## Start COLLECTED MATERIAL
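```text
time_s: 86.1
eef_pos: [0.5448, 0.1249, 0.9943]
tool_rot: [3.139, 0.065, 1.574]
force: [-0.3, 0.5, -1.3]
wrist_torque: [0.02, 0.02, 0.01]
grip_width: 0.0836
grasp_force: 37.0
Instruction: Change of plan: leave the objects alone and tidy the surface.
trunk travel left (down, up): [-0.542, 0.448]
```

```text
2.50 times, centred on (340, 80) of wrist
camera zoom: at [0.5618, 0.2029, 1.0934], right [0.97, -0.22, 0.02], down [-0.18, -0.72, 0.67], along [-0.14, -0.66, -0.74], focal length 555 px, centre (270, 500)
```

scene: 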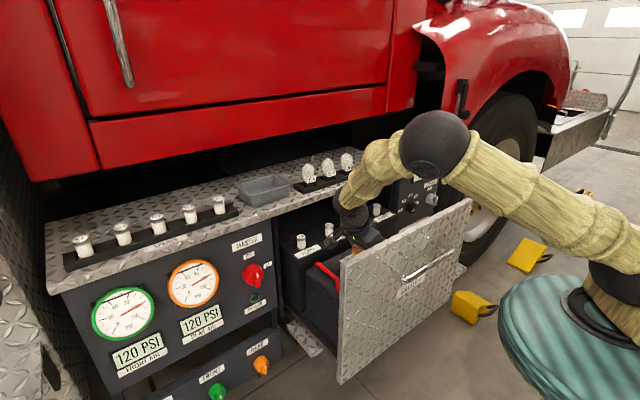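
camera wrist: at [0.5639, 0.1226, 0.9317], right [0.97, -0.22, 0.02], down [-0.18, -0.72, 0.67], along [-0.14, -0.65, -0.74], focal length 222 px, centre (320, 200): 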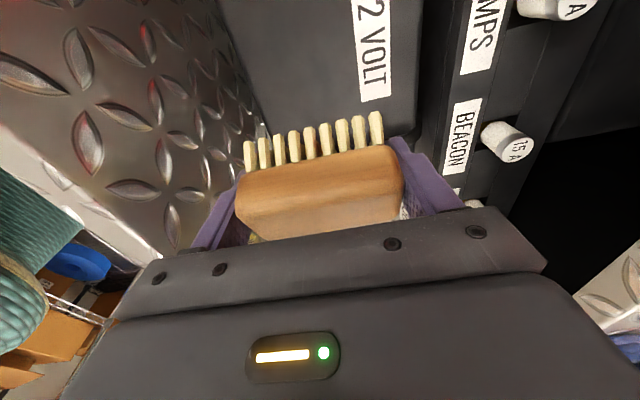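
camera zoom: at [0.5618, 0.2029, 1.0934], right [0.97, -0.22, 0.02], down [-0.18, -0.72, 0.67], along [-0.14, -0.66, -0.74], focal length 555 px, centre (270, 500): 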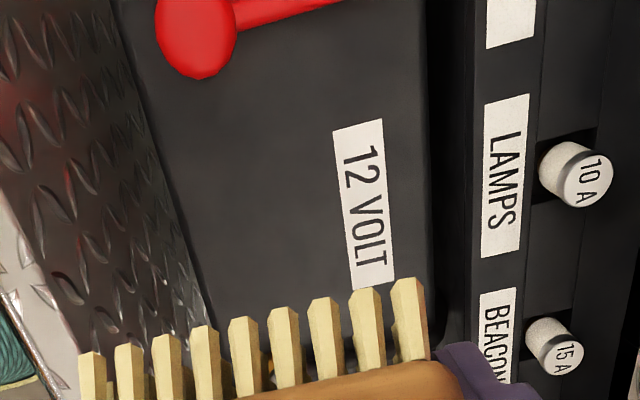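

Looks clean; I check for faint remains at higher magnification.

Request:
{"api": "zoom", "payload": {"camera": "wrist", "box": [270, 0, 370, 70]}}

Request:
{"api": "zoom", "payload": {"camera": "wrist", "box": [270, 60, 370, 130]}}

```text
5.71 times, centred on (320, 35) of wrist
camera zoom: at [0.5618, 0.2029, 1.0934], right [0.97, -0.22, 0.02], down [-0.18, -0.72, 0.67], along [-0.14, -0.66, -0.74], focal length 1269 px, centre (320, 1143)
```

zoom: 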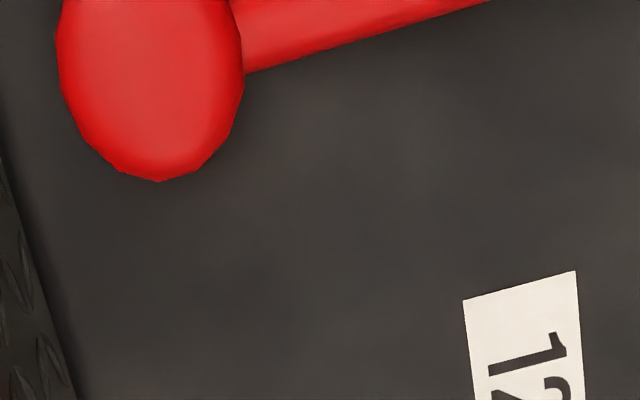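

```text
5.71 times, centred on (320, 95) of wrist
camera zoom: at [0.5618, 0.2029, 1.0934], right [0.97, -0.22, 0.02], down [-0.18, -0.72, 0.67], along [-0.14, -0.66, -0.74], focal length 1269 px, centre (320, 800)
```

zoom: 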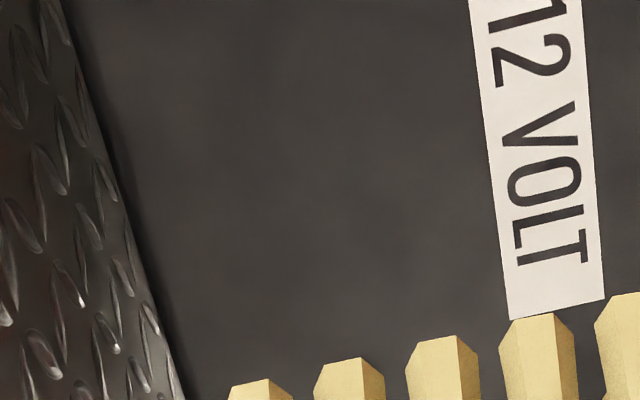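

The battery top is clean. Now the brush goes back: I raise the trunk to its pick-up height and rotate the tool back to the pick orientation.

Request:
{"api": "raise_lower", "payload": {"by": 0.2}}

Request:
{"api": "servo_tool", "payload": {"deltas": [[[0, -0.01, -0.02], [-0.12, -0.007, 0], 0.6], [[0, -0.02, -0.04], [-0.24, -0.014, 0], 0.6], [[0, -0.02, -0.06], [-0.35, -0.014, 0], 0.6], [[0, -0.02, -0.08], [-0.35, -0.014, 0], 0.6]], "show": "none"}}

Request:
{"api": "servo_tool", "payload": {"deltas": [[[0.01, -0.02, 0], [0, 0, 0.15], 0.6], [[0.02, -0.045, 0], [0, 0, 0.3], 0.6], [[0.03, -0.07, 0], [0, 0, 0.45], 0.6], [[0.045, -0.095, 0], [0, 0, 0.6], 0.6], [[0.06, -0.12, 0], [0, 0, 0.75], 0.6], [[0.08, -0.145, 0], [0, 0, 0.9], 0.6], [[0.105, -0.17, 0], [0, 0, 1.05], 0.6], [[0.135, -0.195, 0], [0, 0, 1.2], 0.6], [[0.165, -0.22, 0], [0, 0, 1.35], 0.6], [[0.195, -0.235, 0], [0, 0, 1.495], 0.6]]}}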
## End COLLECTED MATERIAL
Report only the number of lines that hold the string "centred" in this listing.

3